Porque bien pudiera ocurrir, que nuestra devoción al Cristo quedase reducido a una bella tradición; que todo se centrase en lo adicional y en lo superficial. Sólo si nuestra fiesta está anclada en una fe viva en Cristo Jesús, el Señor muerto y resucitado, se mantendrá también viva vuestra devoción, y ésta será fuente permanente de vida cristiana para todos nosotros y de esperanza para vuestro pueblo. Nada hay que signifique más para un cristiano y para una comunidad cristiana que la experiencia y vivencia de la fe en Cristo. Toda la vida de un cristiano y de una comunidad cristiana, en efecto, pende y deriva de su fe. Por eso hoy nos recuerda el salmista: «No olvidéis las acciones del Señor». Y, si somos consecuentes y fieles con la tradición de nuestros antepasados, hemos de reconocer, ante todo, la acción y el apoyo de Dios en vuestra historia a través del Santo Cristo de la Sed.
Sí, hermanos y hermanas: En el centro de nuestra celebración está Cristo, clavado en la Cruz. Y la Cruz es la manifestación suprema del amor de Dios hacia el hombre, hacia todos y cada uno de nosotros. ‘Tanto amó Dios al mundo, que entregó a su Hijo único, para que no perezca ninguno de los que creen en él, sino que tengan vida eterna», leíamos en el Evangelio de San Juan (3, 15).
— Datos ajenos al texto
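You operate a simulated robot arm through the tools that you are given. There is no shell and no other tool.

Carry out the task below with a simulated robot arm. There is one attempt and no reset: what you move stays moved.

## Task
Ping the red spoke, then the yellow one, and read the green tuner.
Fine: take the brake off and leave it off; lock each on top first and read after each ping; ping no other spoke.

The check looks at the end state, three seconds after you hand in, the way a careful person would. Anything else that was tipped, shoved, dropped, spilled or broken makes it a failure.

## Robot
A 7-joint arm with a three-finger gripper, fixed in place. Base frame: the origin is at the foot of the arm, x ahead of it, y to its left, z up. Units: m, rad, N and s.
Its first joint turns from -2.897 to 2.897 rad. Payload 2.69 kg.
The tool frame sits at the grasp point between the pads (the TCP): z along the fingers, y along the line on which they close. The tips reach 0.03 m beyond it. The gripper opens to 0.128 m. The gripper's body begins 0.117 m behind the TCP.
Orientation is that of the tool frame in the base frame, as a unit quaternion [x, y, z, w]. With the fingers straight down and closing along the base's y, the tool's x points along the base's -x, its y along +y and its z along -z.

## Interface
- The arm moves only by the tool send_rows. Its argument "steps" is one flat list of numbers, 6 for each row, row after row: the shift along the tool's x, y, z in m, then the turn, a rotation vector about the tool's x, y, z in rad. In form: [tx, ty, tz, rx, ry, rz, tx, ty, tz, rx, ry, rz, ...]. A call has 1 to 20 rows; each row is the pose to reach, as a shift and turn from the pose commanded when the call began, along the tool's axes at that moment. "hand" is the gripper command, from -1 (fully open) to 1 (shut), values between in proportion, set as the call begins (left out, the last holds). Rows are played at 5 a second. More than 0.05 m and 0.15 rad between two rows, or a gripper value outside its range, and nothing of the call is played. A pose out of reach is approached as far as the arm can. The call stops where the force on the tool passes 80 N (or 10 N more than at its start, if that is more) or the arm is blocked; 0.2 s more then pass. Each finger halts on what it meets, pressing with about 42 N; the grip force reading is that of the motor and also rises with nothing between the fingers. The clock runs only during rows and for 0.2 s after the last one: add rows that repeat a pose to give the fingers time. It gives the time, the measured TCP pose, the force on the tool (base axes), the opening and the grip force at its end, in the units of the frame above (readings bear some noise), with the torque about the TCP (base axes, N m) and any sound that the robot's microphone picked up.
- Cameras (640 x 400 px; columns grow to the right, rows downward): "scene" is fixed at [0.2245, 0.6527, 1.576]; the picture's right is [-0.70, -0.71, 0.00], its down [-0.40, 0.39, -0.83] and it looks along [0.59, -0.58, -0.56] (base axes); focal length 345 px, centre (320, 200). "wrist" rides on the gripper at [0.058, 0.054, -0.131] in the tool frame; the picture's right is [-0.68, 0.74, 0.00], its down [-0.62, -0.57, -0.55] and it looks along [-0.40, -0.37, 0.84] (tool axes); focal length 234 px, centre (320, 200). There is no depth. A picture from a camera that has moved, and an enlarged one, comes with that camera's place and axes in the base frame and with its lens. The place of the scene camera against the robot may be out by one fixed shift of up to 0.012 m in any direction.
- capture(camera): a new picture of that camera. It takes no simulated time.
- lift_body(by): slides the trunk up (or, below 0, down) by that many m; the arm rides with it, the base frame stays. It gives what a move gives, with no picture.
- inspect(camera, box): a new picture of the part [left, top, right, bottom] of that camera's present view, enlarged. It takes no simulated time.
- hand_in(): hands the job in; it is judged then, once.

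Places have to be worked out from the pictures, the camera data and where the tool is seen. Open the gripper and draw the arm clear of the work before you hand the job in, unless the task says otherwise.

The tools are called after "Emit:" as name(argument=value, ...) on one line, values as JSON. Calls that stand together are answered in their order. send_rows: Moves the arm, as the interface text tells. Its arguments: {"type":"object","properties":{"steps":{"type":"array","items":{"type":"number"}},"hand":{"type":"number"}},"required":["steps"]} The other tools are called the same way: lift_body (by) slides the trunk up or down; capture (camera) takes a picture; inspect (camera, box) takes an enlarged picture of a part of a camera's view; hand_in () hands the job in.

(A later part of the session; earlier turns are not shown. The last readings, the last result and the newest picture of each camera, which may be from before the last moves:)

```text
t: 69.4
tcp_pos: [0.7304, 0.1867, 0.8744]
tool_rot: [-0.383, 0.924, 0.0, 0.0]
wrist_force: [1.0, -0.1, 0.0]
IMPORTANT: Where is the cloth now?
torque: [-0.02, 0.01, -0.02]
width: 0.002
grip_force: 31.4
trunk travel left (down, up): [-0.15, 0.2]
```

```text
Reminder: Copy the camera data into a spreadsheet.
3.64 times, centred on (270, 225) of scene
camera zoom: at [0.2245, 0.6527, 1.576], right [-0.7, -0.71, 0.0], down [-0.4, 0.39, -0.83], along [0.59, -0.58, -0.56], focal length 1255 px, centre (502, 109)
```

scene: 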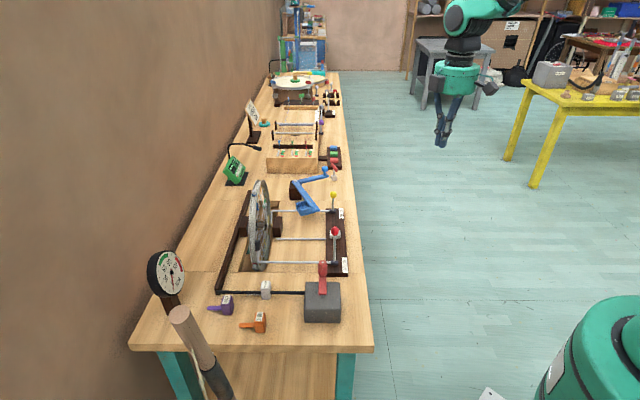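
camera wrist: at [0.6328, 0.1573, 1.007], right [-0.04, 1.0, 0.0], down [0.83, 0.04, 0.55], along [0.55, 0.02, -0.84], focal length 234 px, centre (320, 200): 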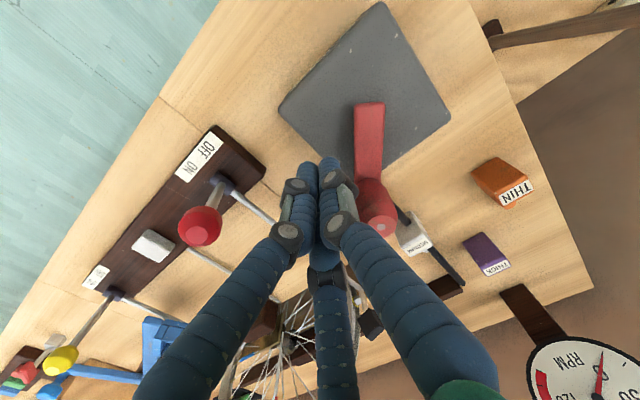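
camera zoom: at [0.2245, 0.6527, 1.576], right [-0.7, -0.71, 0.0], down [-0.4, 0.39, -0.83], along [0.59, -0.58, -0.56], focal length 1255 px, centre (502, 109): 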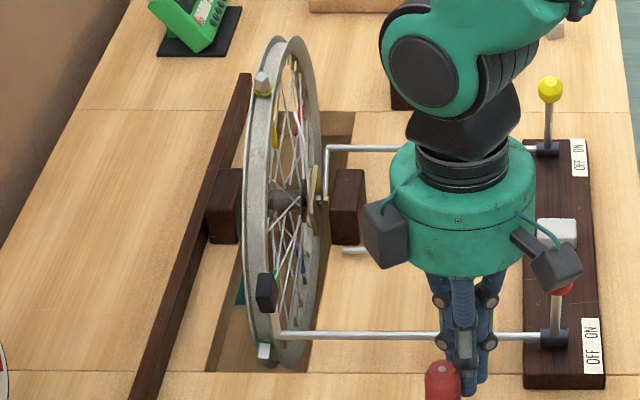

En la Cruz, Cristo nos manifiesta el verdadero rostro de Dios. Un Dios que es Amor infinito, eterno y fiel. Un Dios que nos ha llamado a la existencia, que nos ha creado a su imagen y semejanza, y que nos invita a participar de su misma vida. Un Dios que no nos abandona, cuando en uso de nuestra libertad rechazamos su amistad y su amor. Al contrario: es un Dios que envía a su mismo Hijo, para recuperarnos del mundo de las tinieblas y de la muerte.
En la Cruz está clavado el Hijo de Dios. El ha asumido nuestra naturaleza humana, se ha despojado de su rango, ha tomado la condición de esclavo y se he hecho uno de tantos; el Hijo de Dios se ha unido a todos nosotros, ha compartido nuestro destino, hasta la muerte y una muerte de cruz. En la Cruz de Cristo está nuestra redención, nuestra Salvación, porque la muerte no es final. Cristo vive, porque ha resucitado. Dios lo ‘levantó sobre todo y le concedió el ‘Nombre-sobre-todo-nombre’. Venid y adorémosle; proclamemos juntos ‘Jesucristo es el Señor”, él es nuestra Salvación.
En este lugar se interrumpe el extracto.